2014 yılı Lojistik Performans İndeksine göre, 160 ülkede yapılan 6.000 den fazla değerlendirme neticesinde ilk 10’a giren ülkelerin aynı zamanda ihracat sıralamasında da ilk sıralarda yer alan ve gelişmiş ülkeler olduğu gözlenmiştir. Öte yandan 28 AB üyesinin 15’i ve 34 OECD üyesinin 23’ü ilk 30’da yer bulmuştur.1 Bu endeksin altı değerlendirme bileşeninden biri de ‘Gümrüklerin ve Gümrükleme Sürecinin Etkinliğidir’. Türkiye bu sırlamada 30’uncu sıradadır. Türkiye’nin ihracat sıralamasına baktığımızda durum aşağı yukarı aynı gibidir. Türkiye’nin 2023 500 milyar USD ihracat hedefi için ilk 10 sırayı zorlaması yâda en azından ilk 10 ekonomi arasına girmesi gerektiği düşünülmekte. Buradan hareketle, gümrüklerin ve gümrük hizmetinin aslında küresel tedarik zincirini ve performansını direk etkilediği aşikâr bir şekilde görülmektedir.

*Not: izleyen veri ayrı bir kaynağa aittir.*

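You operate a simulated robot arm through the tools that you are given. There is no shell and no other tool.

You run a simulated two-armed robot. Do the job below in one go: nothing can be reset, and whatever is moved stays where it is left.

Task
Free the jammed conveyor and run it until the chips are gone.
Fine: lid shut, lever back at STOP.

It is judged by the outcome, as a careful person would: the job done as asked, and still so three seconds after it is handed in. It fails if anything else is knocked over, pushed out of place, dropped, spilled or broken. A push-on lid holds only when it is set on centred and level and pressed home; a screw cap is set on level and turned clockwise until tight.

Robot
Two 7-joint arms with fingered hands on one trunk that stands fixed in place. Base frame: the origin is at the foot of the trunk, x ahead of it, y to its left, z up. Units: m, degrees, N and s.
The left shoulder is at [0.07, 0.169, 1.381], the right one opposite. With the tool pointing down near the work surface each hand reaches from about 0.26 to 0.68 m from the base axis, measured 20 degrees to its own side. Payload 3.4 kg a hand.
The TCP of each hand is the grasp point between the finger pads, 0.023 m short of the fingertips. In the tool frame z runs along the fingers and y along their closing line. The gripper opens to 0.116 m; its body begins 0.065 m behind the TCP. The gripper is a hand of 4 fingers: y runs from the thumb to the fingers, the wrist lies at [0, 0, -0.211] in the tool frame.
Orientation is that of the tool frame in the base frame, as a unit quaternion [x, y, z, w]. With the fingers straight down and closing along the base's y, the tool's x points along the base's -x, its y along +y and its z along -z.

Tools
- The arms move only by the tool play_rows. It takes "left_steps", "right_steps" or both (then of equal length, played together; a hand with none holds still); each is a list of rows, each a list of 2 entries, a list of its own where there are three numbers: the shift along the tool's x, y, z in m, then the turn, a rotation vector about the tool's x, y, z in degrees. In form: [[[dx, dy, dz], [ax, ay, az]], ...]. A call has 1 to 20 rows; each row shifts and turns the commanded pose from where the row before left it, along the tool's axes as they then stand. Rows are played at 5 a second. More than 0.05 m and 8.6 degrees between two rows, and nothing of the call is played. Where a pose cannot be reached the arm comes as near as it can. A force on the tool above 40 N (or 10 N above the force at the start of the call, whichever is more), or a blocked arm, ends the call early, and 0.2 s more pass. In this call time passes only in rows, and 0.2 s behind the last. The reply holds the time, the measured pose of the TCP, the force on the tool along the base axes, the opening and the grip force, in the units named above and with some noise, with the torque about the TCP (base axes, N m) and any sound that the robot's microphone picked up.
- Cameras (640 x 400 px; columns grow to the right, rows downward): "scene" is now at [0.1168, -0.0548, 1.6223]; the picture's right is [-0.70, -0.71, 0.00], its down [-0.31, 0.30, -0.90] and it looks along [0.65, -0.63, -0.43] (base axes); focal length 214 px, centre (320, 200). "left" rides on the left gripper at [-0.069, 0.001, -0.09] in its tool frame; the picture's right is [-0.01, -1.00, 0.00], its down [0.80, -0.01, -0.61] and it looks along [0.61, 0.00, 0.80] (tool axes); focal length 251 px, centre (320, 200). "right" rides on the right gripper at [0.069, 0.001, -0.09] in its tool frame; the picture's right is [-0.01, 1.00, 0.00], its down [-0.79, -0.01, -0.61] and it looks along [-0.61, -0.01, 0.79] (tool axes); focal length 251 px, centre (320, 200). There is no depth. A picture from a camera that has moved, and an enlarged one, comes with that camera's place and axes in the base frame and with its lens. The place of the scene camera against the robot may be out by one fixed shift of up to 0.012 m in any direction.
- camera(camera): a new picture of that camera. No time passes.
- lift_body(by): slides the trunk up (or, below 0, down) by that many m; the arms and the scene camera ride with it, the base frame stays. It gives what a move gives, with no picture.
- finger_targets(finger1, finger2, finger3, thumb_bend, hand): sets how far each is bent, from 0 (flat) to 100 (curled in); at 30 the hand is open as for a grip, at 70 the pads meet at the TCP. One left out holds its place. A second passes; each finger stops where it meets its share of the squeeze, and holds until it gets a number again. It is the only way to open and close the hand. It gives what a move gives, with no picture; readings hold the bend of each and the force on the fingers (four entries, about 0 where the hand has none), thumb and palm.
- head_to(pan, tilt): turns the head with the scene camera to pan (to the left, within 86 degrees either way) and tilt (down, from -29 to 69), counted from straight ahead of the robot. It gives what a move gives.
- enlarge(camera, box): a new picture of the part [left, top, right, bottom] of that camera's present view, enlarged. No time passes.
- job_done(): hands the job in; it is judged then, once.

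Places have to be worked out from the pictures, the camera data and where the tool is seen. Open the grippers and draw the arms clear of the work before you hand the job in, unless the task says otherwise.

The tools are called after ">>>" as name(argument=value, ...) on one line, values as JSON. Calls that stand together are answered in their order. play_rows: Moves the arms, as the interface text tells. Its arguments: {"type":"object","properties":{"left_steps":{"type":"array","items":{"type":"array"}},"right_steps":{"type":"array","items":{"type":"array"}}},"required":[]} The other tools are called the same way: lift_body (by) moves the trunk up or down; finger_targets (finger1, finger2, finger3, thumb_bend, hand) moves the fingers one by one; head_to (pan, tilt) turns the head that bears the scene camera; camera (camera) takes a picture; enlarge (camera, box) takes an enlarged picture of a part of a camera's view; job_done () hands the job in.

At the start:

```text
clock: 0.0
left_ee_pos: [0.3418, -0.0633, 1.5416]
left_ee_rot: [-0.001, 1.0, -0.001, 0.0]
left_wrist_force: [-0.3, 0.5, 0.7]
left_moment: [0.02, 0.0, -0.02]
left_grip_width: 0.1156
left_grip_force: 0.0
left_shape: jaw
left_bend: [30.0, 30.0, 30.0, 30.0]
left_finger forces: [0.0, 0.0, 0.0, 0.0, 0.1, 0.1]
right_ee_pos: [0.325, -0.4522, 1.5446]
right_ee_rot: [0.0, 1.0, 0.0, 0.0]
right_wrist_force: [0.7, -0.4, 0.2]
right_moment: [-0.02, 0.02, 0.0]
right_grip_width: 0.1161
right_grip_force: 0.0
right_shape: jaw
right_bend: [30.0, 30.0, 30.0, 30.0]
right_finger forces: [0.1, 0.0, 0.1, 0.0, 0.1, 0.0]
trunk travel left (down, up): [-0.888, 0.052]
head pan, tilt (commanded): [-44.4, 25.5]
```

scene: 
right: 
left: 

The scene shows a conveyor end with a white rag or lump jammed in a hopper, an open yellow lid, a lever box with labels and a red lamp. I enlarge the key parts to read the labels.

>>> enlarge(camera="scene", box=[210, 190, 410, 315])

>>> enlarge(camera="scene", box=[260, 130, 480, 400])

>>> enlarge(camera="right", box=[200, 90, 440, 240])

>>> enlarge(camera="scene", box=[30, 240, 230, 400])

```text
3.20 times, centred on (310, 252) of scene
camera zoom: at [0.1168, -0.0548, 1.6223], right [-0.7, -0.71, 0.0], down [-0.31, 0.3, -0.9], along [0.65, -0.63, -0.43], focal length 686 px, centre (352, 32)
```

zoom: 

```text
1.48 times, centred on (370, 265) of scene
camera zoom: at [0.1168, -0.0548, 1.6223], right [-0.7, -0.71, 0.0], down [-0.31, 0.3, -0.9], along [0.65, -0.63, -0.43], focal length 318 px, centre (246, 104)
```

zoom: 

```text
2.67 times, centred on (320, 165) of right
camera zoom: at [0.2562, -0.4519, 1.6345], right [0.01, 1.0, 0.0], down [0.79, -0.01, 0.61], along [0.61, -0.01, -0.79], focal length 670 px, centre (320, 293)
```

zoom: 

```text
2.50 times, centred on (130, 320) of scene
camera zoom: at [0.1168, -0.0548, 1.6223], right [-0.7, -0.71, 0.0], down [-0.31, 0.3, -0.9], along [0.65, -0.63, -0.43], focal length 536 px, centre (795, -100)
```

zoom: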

Ülkemizde gümrükleme hizmeti AB ve ABD ülkelerine kıyasla daha farklı bir yapıya sahiptir. Bu ülkelerde Lojistik şirketleri genelde 3PL yapıya sahip olup bünyelerinde gümrük müşaviri bulundurmak suretiyle yine aynı isim ve çatı altında gümrükleme işlemi yapabilmektedirler. Dünyanın en büyük 3PL Şirketlerinin tamamına yakın bir kısmı aynı zamanda Türkiye’de de hizmet vermekte fakat gümrükleme işlemi yapamamaktadır. Diğer bir taraftan gümrükleme işlemlerini ülkemizde yerleşik yerel gümrük müşavirliği şirketleri yapmaktadırlar. Her ne kadar bu gümrükleme şirketlerine lojistik hizmeti yapma izni verilmiş olsa bile birçoğu uluslararası büyük sermayeli 3PL şirketleri ile rekabet edememektedirler. Şu an ki meri mevzuat yerel gümrükleme şirketlerinin lehinedir. 3PL şirketlerinin bazılarının yine kendi gruplarında yerel gümrükleme şirketleri vardır. Hatta Türkiye’nin en büyük gümrükleme şirketlerinden biri de bu dünyaca ünlü 3PL lojistik şirketinin uzun yıllar acenteliğini yapmıştır. Halende gümrükleme işlemlerini yapmaktadır. Gümrükleme ve uluslararası Nakliyenin farklı şirketlerce yapılması entegre lojistik açısından büyük sıkıntılar doğurmuştur. Özellikle lojistik için en önemli girdi ve çıktı olan bilginin işlenmesi, paylaşılması açısından zorluklar yaratmıştır.
UND’nin internet sayfasında “Kurumsallaşma ve Rekabet Gücünü Arttırma Desteği Projesi Anketi” ve “Türkiye Lojistik Sektörünün Rekabet Gücü Analizi Araştırması” adında iki çalışma var. Birincisi çalışma 05.12.2012 ve ikincisi çalışma ise 02 Nisan 2013 tarihinden itibaren internet adresinde yayınlanmaya başlamış.
“Kurumsallaşma ve Rekabet Gücünü Arttırma Desteği Projesi Anketi” ile nakliye ve lojistik sektörünün “kurumsallaşması” ve “rekabet edebilmesi” için nelerin yapılması gerektiğinin tespiti amaçlanıyor.
Dünya Ekonomik Forumu tarafından kullanılan “Küresel Rekabetçilik Endeksi” esas alınarak hazırlanan “Türkiye Lojistik Sektörünün Rekabet Gücü Analizi Araştırması” ile Türkiye’nin rekabet gücü temelinde, Lojistik sektörünün özeline inerek, sektörün rekabet gücünü ortaya koymak ve karar alıcılara yol gösterici bir rehber yaratılmasının hedeflendiği belirtiliyor.
Her iki çalışmanın çok önemli olduğunu düşünüyorum ve sonuçlarını büyük bir merak ile bekliyorum.